* _Excerpt to read_

====

Minggu, 27 Januari 2019

MAKALAH TAFSIR SURAH AN NISA’ AYAT 36 DAN SURAH HUD AYAT 117-119


KATA PENGANTAR 
Puji dan Syukur kami panjatkan ke Hadirat Tuhan Yang Maha Esa, karena berkat limpahan Rahmat dan Karunia-nya sehingga kami dapat menyusun makalah ini dengan baik dan tepat pada waktunya.
Makalah ini dibuat dengan berbagai observasi dan beberapa bantuan dari berbagai pihak untuk membantu menyelesaikan tantangan dan hambatan selama mengerjakan makalah ini. Oleh karena itu, kami mengucapkan terimakasih yang sebesar-besarnya kepada semua pihak yang telah membantu dalam penyusunan makalah ini. 
Kami menyadari bahwa masih banyak kekurangan yang mendasar pada makalah ini. Oleh karena itu kami mengundang pembaca untuk memberikan saran serta kritik yang dapat membangun kami. Kritik konstruktif dari pembaca sangat kami harapkan untuk penyempurnaan makalah selanjutnya. 

Pamekasan, 27 Januari 2019

Penyusun








DAFTAR ISI
KATA PENGANTAR
DAFTAR ISI
BAB I PENDAHULUAN
A.    Latar belakang
B.     Rumusan masalah
C.     Tujuan
BAB II PEMBAHASAN
A.    Q.S An Nisa’ Ayat 36
B.     Q.S Hud Ayat 117-119
BAB III PENUTUP
A.    Kesimpulan
B.     Saran
DAFTAR PUSTAKA









BAB I
PENDAHULUAN
A.    Latar Belakang
Syariat Islam sungguh indah. Ia mengajarkan adab nan tinggi dan akhlak yang mulia. Menghormati yang lebih tua, menyayangi yang lebih muda, dan selalu berusaha menjaga keutuhan keluarga. Membersihkan berbagai noda di dada yang akan merusak hubungan sesama manusia yang satu keluarga. Menyantuni yang tidak punya dan tidak iri dengki kepada yang kaya.
Silaturahim adalah resep mustajab untuk ini semua. Bahkan Rasulullah Shallallahu ‘alaihi wa sallam menjelaskan bahwa silaturahim termasuk inti dakwah Islam, sebagaimana diriwayatkan Abu Umamah, dia berkata: Amr bin ‘Abasah As-Sulamiradhiyallahu ‘anhu berkata:
Aku berkata: “Dengan apa Allah mengutusmu?” Rasulullah Shallallahu ‘alaihi wa sallammenjawab: “Allah mengutusku dengan silaturahim, menghancurkan berhala dan agar Allah ditauhidkan, tidak disekutukan dengan-Nya sesuatupun.” (HR. Muslim, Kitab Shalatul Musafirin, Bab Islam ‘Amr bin ‘Abasah, no. 1927)

====

* _Dataset excerpt_
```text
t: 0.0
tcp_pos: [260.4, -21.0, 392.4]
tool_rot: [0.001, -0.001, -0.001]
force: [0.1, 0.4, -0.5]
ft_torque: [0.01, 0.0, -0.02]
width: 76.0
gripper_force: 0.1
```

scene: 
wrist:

====

* _Parts of the exercise_
1. Could you quote the excerpt to read from "Makalah ini dibuat" up to and including "penyusunan makalah ini."?
2. Go on with the excerpt to read that begins "Minggu, 27 Januari" from its last line.

* _Per-task outputs_
1.
Makalah ini dibuat dengan berbagai observasi dan beberapa bantuan dari berbagai pihak untuk membantu menyelesaikan tantangan dan hambatan selama mengerjakan makalah ini. Oleh karena itu, kami mengucapkan terimakasih yang sebesar-besarnya kepada semua pihak yang telah membantu dalam penyusunan makalah ini.

2.
An-Nawawi rahimahullahu menjelaskan hadits ini dengan menyatakan: “Dalam hadits ini terdapat dalil yang sangat jelas untuk memotivasi silaturahim. Karena NabiShallallahu ‘alaihi wa sallam mengiringkannya dengan tauhid dan tidak menyebutkan bagian-bagian Islam yang lain kepadanya (‘Amr). Beliau hanya menyebutkan yang terpenting, dan beliau awali dengan silaturahim.” (Syarh Shahih Muslim, 5/354-355, cet. Darul Mu`ayyad)
B.     Rumusan Masalah
1.      Bagaimana tafsir surah An Nisa’ ayat 36?
2.      Bagaimana tafsir surah Hud ayat 117-119?
C.    Tujuan
1.      Untuk mengetahui tafsir surah An Nisa’ ayat 36.
2.      Untuk mengetahui tafsir surah Hud ayat 117-119.

BAB II
PEMBAHASAN
A.    Q.S An Nisa’ Ayat 36
  1. Redaksi Ayat
وَعْبُدُوا اللَّهَ وَلا تُشْرِكُوا بِهِ شَيْئًا وَبِالْوَالِدَيْنِ إِحْسَانًا وَبِذِي الْقُرْبَى وَالْيَتَامَى وَالْمَسَاكِينِ وَالْجَارِ ذِي الْقُرْبَى وَالْجَارِ الْجُنُبِ وَالصَّاحِبِ بِالْجَنْبِ وَابْنِ السَّبِيلِ وَمَا مَلَكَتْ أَيْمَانُكُمْ إِنَّ اللَّهَ لا يُحِبُّ مَنْ كَانَ مُخْتَالا فَخُورًا (٣٦
  1. Arti dan Makna Mufordat
a.       Kata عبادةَ atau ibadah dapat ditrejemahkan dengan "mengabdi, menyembah, dantaat". Kata tersebut bisa digambarkan menjadi "kekohohan" dan "kelemah lembutan". Sebab seseorang dinamakan mengabdi, menyembah, dan taat mengggambarkan situasi ketiadaberdayaan karena merasa butuh akan perlindungan atau takut terhadap murka.
b.      Kalimat وبالوالدين atau wabil walidayni berarti bakti kepada ibu-bapak. Kata penghubung bi ialah untuk mengandung makna bahwa Allah tidak menghendaki adanya jarak meski sedikit pun dalam hubungan antara anak dan kedua orang tuanya. Seorang anak harus selalu dekat kepada ibu-bapaknya.
c.       Kata إحسانا atau ihsana memiliki arti terbaik, mencakup segala sesuatu yang menyenangkan dan disenangi. Kata tersebut digunakan untuk menggambarkan perlakuan yang lebih baik dari kebaikan ibu-bapak.
d.      Kata الجار atau al jaaru berarti tetangga. Sementara para ulama menetetapkan bahwa tetangga merupakan penghuni yang tinggal di sekeliling rumah, sejak dari rumah pertama sampai rumah yang ke-40.
e.       Kalimat الصاحب بالجنب atau al ashokhibi bil janbi dipahami dalam arti istri, bahkan siapapun yang menyertai seseorang di rumahnya, termasuk para pembantu rumah tangga.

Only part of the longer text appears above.